WHAT do we know about Venus?

  • Venus is the second closest planet to the Sun, orbiting at a distance of about 67 million miles. It falls under the habitable zone of the Sun.
  • Venus rotates very slowly on its axis – one day on Venus lasts 243 Earth days. The planet orbits the Sun faster than Earth, however, so one year on Venus takes only about 225 Earth days, making a Venusian day longer than its year.
  • Venus’ thick atmosphere traps heat creating a greenhouse effect. Its surface temperature is hot enough to melt lead.
  • Venus rotates backward on its axis. This means the Sun rises in the west and sets in the east, opposite of what we see on Earth.
  • The surface of Venus is dominated by volcanic features and has more volcanoes than any other planet in the Solar System

WHAT are some of the previous missions to Venus?

  • Russia (former Soviet Union) launched a number of missions to Venus under its Venera program between 1961 and 1984. Its Venus program achieved some of the greatest successes of human space exploration—including the first landing of spacecraft on another planet and the first photos from another world’s surface.
  • NASA's Mariner 2 successfully flew by and scanned the cloud-covered world in 1962. NASA’s last Venus orbiter was Magellan, which arrived in 1990, and mapped the planet's surface with radar.
  • European Space Agency’s Venus Express Orbiter entered Venus orbit on April 2006 and the communication was lost in November 2014.
  • Japan’s Akatsuki space probe tasked to study the atmosphere of Venus entered Venus orbit in 2015 and is still operational.

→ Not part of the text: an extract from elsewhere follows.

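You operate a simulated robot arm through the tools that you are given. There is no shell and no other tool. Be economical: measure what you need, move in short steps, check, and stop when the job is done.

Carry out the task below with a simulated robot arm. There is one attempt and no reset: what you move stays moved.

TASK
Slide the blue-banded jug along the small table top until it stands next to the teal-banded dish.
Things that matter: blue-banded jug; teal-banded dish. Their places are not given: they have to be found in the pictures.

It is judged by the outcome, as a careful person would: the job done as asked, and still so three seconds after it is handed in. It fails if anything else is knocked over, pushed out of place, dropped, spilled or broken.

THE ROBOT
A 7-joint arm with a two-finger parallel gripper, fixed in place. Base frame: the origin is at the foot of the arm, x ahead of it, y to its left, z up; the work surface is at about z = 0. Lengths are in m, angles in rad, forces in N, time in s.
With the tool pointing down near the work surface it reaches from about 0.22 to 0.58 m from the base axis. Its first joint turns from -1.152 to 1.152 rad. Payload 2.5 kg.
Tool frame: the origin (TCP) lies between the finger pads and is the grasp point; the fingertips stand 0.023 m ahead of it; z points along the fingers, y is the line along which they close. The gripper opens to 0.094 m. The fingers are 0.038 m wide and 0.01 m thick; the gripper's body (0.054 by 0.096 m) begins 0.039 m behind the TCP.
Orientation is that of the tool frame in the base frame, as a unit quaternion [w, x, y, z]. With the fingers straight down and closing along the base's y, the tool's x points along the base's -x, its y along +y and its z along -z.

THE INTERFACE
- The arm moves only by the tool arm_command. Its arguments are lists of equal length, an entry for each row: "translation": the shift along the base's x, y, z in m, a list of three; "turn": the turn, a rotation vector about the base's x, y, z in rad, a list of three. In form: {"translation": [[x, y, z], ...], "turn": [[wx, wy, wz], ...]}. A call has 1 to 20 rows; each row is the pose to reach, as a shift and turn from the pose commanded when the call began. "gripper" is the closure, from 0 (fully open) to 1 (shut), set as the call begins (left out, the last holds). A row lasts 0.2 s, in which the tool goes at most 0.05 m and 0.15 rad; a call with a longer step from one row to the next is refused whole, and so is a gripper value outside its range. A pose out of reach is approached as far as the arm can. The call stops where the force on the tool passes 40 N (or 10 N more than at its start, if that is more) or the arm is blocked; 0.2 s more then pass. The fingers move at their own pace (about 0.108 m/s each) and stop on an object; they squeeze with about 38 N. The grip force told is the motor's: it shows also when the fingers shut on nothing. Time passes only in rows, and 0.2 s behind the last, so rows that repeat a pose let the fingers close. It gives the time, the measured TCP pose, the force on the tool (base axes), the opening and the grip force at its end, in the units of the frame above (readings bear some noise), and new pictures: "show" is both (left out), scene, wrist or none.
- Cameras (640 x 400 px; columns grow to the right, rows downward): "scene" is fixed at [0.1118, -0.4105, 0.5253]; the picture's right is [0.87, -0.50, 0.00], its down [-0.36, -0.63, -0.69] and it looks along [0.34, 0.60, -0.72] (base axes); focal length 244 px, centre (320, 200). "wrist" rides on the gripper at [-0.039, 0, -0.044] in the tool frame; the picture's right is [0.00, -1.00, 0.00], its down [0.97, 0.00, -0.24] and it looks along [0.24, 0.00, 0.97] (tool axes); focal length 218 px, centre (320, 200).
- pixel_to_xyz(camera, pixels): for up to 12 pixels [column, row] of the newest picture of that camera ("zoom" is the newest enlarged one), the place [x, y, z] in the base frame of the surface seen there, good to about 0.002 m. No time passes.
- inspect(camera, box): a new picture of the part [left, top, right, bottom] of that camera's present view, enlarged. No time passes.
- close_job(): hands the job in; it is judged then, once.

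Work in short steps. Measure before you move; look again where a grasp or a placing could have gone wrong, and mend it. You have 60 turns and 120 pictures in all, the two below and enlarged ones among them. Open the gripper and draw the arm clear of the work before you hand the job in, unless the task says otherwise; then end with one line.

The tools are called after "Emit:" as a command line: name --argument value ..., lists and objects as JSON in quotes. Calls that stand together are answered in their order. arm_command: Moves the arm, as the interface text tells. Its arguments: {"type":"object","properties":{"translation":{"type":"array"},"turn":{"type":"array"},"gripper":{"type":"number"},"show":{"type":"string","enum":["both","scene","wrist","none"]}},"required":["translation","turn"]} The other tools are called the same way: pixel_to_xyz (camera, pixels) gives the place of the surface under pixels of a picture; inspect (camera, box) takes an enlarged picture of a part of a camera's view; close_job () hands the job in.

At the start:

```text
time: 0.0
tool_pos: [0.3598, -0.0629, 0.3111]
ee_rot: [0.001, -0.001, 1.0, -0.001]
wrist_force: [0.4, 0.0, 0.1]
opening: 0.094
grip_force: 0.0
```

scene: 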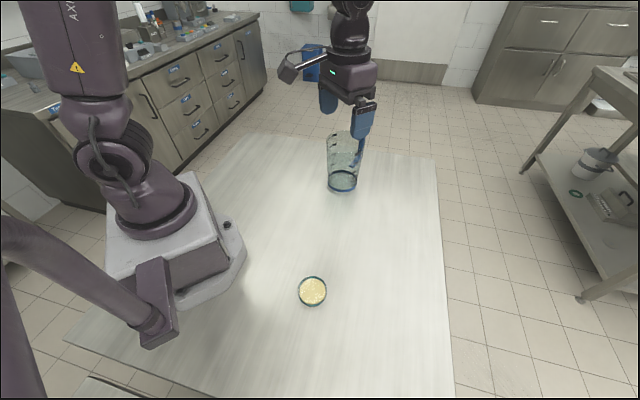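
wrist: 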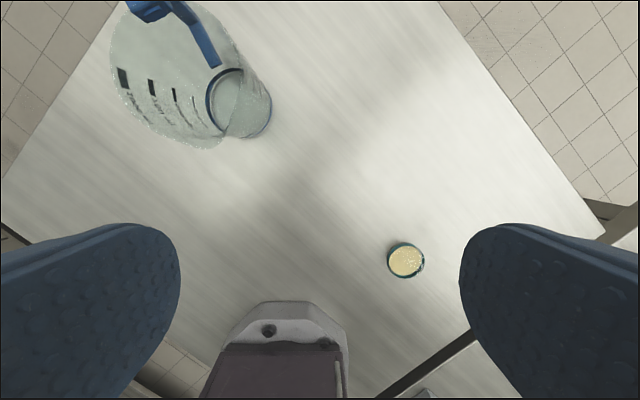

Why is there a renewed interest in Venus?

  • Scientists think that Venus was once a balmy, temperate world with oceans, rivers and streams.
  • Recent research suggests that Venus was habitable for life for several billion years, until greenhouse effect took hold around 700 million years ago.
  • Another research suggests that Venus may be habitable today. Scientists theorise microbes might exist high in the clouds where it’s cooler and the pressure is similar to Earth’s surface.
  • Detection of phosphine, a chemical released by microbes, suggested that life was possible in the clouds of Venus. The apparent phosphine find has not been confirmed by other teams, however, and remains a topic of considerable discussion and debate.
  • Scientists studying exoplanets are trying to understand the Venus-Earth difference to know about how planets evolve in general, and how habitable conditions evolve.

HOW does future look like for Venus exploration?

  • India is developing a potential Venus mission. Shukrayaan-1 is a proposed orbiter to Venus to be launched in 2024 or 2026. The project would include an orbiter and an atmospheric balloon probe and study the surface and atmosphere of the planet.
  • Russia aims to go back to Venus with an ambitious mission called Venera-D that would feature an orbiter, a lander and atmospheric balloons. Venera-D will launch in 2029.
  • EnVision is an orbital mission to Venus being developed by the European Space Agency and proposed to be launched in 2023.